2. I am animating the scene. I believe I would not be able to tone map within KS. Maybe I can do it in PS with a Frame animation setting.
3. Do you know how to manipulate the sharpness from the shadow edges  ? I guess the size of the light source has something to do with it ?

Thanks

RRIS

Quote from: zooropa on July 08, 2019, 06:26:32 AM
Thanks a lot Dries,

1. Totally worked out for me, definitively the shadow opacity and the background color are related, good tip.
2. I am animating the scene.

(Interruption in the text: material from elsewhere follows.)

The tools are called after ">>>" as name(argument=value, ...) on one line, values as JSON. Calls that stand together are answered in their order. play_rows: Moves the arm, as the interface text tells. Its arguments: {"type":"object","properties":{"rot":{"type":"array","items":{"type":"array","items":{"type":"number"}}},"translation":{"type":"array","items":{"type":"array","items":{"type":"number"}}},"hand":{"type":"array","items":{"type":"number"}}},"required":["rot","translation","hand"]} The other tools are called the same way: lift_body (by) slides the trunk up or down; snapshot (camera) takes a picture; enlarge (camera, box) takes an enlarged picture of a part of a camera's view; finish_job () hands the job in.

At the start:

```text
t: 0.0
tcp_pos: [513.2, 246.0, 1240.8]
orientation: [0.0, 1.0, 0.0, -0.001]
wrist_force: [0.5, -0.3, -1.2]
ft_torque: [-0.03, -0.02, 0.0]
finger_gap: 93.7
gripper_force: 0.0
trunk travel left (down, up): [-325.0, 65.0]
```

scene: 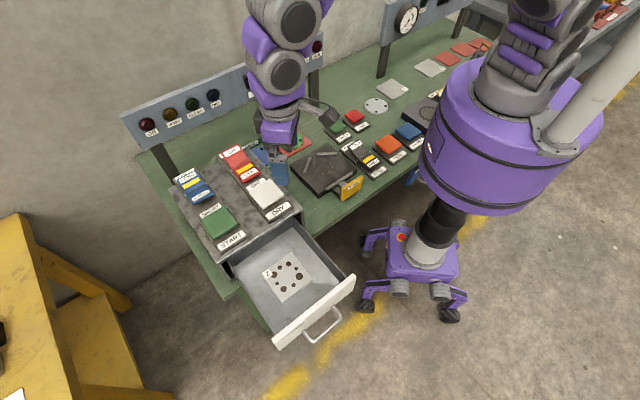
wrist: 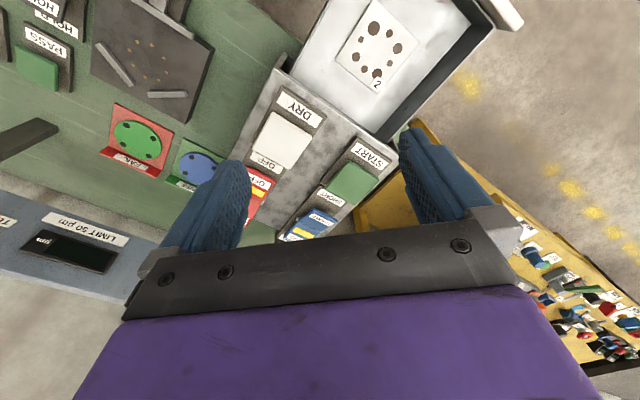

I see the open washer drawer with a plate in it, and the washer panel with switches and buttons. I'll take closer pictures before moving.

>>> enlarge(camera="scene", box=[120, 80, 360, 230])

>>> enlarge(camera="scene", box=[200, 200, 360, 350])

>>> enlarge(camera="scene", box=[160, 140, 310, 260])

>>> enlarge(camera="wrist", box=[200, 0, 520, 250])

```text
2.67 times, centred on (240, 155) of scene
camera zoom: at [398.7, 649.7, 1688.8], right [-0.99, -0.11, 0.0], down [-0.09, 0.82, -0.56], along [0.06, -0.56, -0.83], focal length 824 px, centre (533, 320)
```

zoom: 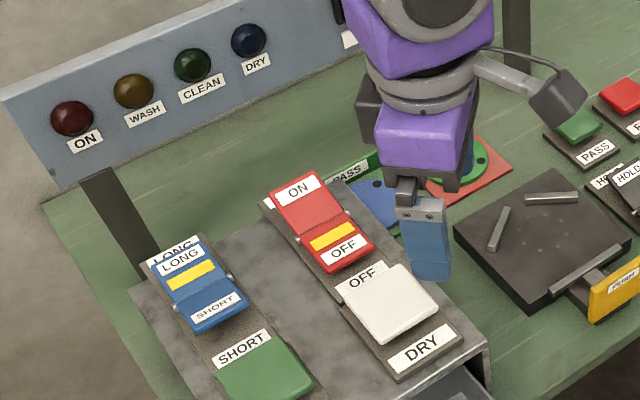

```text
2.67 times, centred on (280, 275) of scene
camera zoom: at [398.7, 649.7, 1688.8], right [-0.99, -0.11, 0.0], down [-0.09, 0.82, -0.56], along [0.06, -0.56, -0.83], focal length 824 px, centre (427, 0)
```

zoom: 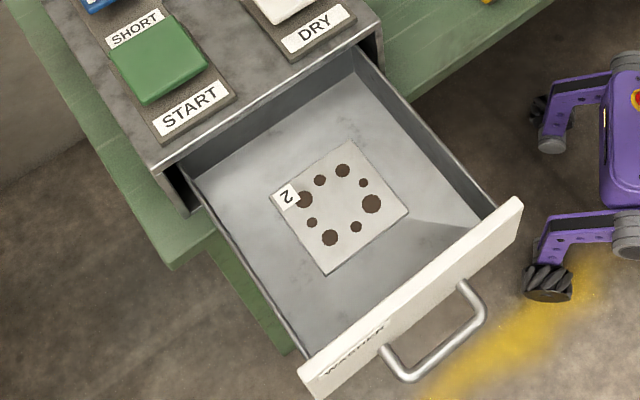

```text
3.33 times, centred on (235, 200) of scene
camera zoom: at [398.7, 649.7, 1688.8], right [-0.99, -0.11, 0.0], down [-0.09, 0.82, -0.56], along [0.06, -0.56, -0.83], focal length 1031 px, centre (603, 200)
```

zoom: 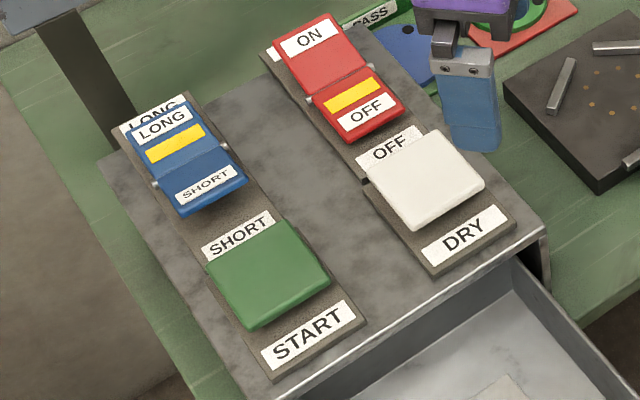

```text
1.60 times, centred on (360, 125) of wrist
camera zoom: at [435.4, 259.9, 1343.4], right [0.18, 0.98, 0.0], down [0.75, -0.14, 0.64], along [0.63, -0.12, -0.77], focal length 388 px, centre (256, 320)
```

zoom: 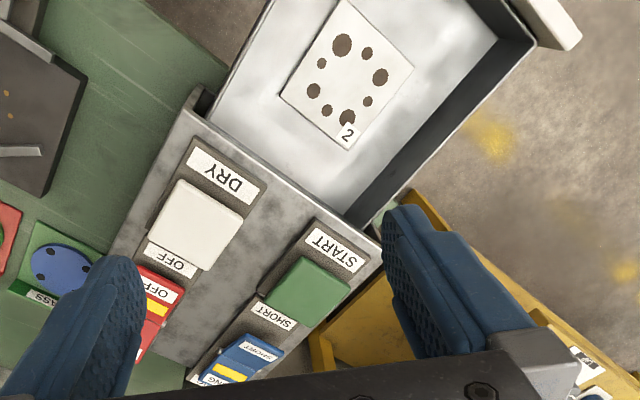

I believe I would not be able to tone map within KS. Maybe I can do it in PS with a Frame animation setting.
3. Do you know how to manipulate the sharpness from the shadow edges  ? I guess the size of the light source has something to do with it ?

Thanks

Re. 3: If you're relying only on your HDR/Environment, increase the resolution from the standard 4x2k.. that way you can decrease the size of your pin without it dissolving in a size smaller than a pixel (meaning, there is a lower limit to the size of your pin.. increasing the resolution will allow you to lower that limit).
Another option is to use a light object (spot or point or whatever). Keeping the size of that object light as small as possible will give you nice hard shadows.
Don't forget to increase your shadow quality as well, for me anything over 1.5 will usually be sufficient.